An ANN is a Machine Learning model that is at the very core of Deep Learning. It can tackle large and highly complicated Machine Learning tasks, such as:
- classifying billions of images (e.g., Google Images),
- powering speech recognition services (e.g., Apple’s Siri),
- recommending the best videos to watch to hundreds of millions of users every day (e.g., YouTube, Netflix)
- learning to beat the world champion at the game of Go (DeepMind’s AlphaGo).
Deep Learning is a type of Machine Learning, which in turn is a type of Artificial Intelligence, where computers self-learn without being programmed to do so.
Understanding Neural Networks in Deep Learning
A neural network is a computing model where many levels are arranged in a hierarchy to form a layered structure. It resembles the networked structure of neurons in the human brain.

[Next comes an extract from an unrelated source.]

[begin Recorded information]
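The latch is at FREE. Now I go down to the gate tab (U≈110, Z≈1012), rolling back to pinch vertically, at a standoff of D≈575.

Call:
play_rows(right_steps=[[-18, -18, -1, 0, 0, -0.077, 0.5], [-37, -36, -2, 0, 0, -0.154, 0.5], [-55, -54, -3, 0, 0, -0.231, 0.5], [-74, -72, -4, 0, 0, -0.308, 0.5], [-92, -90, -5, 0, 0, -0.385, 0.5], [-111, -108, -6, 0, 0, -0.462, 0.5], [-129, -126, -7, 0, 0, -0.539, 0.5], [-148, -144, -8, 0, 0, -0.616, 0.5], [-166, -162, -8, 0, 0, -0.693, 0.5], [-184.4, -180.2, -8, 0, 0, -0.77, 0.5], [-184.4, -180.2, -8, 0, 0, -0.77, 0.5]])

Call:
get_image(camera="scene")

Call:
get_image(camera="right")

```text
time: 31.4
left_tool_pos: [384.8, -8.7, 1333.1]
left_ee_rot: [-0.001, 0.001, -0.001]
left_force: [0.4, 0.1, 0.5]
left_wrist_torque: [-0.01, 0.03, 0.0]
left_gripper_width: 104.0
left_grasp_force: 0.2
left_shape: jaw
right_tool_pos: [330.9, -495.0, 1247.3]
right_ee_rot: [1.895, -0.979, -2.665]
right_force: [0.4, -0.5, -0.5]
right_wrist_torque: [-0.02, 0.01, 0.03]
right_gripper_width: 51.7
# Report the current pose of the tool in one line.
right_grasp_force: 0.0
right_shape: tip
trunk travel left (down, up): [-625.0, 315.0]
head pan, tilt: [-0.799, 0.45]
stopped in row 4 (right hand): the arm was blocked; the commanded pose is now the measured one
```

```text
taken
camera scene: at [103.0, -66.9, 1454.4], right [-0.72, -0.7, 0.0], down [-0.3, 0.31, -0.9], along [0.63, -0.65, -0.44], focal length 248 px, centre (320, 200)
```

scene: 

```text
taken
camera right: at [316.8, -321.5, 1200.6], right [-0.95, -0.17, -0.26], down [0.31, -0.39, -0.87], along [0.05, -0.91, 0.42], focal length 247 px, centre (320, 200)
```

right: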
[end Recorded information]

The network learns something at every level, and as other levels get added the learning gets complicated.
Suppose the network learns something simple at the initial level and sends this information to the next level. The next level takes this information and combines it to something, a bit complex, and passes it to the third level.
Hence, as levels increase, something more complex gets added to the information passed on by the previous level.
Let’s consider the example of a Deep Learning model to identify dogs’ images.
Suppose the network is shown many examples of different animals with the images of all dogs labeled as a dog.
The program learns to identify all dogs without ever being programmed to call dogs, ‘dogs’. It does so by learning combinations of features that usually appear together like the shape of the body of the dogs, paws, ears, etc., which make them different from other animals.
The initial level of the network might identify light and dark areas to learn where edges or lines are in a picture of a dog. It passes the information about edges or lines to the second level, which then combines them into simple shapes such as a diagonal line or a right angle.
The third level combines these shapes into more complex objects such as rectangles or ovals. The next level might combine the rectangles and ovals into paws, tails, and ears. The process keeps on adding new levels until it reaches a point where the network has learned to identify dogs, and it is the top-most level in the hierarchy.
The additional benefit here is that the network not only learns to identify dogs but also all other animals that it sees during the training process.
As a neural network can learn from data, it can be trained using many examples to recognize patterns in speech or images, classify data, and forecast future events.
Deep learning models are often called deep neural networks as they mostly use neural network architectures.
In a deep neural network, a stack of nodes represents a single data point and acts as the input layer. It is followed by several hidden layers, such as feature learning layers. The output layer is the one that predicts or classifies, in our example, the identification of dog images.
Summing Up
In a neural network, the term deep usually refers to the number of hidden layers. Traditional neural networks can contain only 2-3 hidden layers and fail when trained on large datasheets. Whereas deep networks can have as many as 150 layers and perform surprisingly well with more data.
The strength of Deep Learning is that it can solve complex problems even when the data set is diverse, interconnected, and unstructured. Also, its learning could be supervised, semi-supervised, or even unsupervised.